It’s almost payback time

  • 2011-02-16
  • From wire reports

RIGA - Latvia plans to refinance the proceeds from the 7.5 billion euro international loan bailout package it received by issuing eurobonds, Prime Minister Valdis Dombrovskis (Unity) said on Feb. 10, reports news agency LETA. The first international loan repayment installment is planned for 2012, and this loan will be basically refinanced with eurobond emissions, which will take place either this year or in the first half of next year, which is to be decided by the Finance Ministry, explained Dombrovskis.

Latvia has slowed down remarkably in terms of its international borrowing needs, based upon initial projections, and already in the next round of negotiations Latvia plans to propose that it will not require the entire 7.5 billion euro loan package that remains available, said Dombrovskis.
Altogether, the interest on the loans Latvia has received from the international lenders will total around 90 million lats (128.5 million euros) this year.

This year is the last year when Latvia can receive money from the international lenders, according to the original agreement, and it is currently planned that another 800 million euros will be borrowed, including 600 million euros from the International Monetary Fund and 200 million euros from the European Commission.
Latvia reached agreement on the 7.5 billion euro financial aid with the European Commission, International Monetary Fund, World Bank, European Bank for Reconstruction and Development and several European Union member states in December 2008.

The funding was made available in several installments until the end of 2011, and was meant to stabilize the financial system of Latvia, restructure the Latvian economy, improve the country’s competitiveness and counter the risks that were hindering economic development, thereby creating a solid foundation for sustainable economic growth in Latvia.
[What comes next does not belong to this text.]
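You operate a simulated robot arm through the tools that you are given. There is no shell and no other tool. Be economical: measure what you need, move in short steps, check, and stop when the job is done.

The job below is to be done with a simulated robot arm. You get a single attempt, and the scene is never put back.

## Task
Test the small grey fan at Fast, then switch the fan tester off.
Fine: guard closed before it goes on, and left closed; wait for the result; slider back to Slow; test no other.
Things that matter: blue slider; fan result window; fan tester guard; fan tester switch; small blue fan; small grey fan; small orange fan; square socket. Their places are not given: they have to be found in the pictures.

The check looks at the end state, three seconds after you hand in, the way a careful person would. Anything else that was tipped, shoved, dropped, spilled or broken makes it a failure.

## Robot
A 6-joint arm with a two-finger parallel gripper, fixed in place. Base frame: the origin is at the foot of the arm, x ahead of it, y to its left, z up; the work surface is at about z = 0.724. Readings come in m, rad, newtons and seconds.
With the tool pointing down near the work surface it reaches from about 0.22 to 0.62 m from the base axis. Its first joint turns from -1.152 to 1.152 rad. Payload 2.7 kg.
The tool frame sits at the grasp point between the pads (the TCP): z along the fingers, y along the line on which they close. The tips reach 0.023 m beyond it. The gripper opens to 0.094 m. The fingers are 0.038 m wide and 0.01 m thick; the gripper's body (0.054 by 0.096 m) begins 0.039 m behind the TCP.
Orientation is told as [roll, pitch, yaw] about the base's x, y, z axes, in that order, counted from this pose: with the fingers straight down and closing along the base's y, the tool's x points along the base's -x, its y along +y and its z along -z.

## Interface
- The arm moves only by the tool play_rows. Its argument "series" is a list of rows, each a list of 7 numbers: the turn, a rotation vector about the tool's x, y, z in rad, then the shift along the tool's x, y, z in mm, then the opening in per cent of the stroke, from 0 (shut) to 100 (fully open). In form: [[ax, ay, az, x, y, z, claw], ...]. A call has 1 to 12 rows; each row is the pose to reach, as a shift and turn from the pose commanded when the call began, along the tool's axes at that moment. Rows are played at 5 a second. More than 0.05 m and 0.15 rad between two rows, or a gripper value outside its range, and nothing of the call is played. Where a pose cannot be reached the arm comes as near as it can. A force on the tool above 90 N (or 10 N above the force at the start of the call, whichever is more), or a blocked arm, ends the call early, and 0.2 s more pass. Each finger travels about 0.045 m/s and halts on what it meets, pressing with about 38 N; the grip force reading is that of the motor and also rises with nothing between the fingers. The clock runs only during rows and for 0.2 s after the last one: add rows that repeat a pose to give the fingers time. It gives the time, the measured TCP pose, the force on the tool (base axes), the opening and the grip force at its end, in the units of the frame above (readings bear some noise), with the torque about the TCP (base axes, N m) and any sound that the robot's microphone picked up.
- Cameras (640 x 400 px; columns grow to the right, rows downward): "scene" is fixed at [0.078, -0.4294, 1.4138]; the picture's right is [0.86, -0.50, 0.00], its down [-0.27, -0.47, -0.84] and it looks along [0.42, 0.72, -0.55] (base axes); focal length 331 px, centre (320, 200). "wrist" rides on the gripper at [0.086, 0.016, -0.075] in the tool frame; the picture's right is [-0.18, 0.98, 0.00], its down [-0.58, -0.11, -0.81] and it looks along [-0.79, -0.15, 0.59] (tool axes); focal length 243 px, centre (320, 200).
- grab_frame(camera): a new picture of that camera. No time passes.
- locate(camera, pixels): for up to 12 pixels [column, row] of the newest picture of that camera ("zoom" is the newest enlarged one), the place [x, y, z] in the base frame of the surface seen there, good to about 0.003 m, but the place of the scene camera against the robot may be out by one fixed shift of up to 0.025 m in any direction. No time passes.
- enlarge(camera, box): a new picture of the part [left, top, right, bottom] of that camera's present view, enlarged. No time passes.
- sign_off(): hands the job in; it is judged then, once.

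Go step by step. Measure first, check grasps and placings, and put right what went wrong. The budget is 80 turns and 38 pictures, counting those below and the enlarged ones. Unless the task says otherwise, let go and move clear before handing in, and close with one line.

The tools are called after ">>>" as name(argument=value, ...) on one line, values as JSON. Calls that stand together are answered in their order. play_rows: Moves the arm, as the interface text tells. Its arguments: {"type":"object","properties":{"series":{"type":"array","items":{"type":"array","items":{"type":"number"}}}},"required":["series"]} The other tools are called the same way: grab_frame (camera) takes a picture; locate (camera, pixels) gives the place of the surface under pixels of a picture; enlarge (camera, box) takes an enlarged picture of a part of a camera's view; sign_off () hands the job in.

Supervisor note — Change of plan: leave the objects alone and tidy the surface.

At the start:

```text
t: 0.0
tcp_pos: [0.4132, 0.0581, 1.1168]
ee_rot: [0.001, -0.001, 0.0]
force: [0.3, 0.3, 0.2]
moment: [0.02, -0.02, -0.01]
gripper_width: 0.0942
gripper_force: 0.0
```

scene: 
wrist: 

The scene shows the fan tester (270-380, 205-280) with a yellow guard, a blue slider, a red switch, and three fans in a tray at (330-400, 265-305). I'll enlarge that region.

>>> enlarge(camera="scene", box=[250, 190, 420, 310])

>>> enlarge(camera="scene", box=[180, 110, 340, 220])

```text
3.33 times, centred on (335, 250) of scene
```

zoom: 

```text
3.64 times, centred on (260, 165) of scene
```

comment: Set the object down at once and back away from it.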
According to information on the State Treasury’s Web site, by December 2010 Latvia had received 3.0 billion lats from the international lenders, including 2.0 billion lats from the European Commission, 766.4 million lats from the IMF, 208.7 million lats from the World Bank, and the European Bank for Reconstruction and Development had invested 64.4 million lats into the subordinated and share capital of Parex bank, the collapse of which sent Latvia scurrying to find support from the lenders.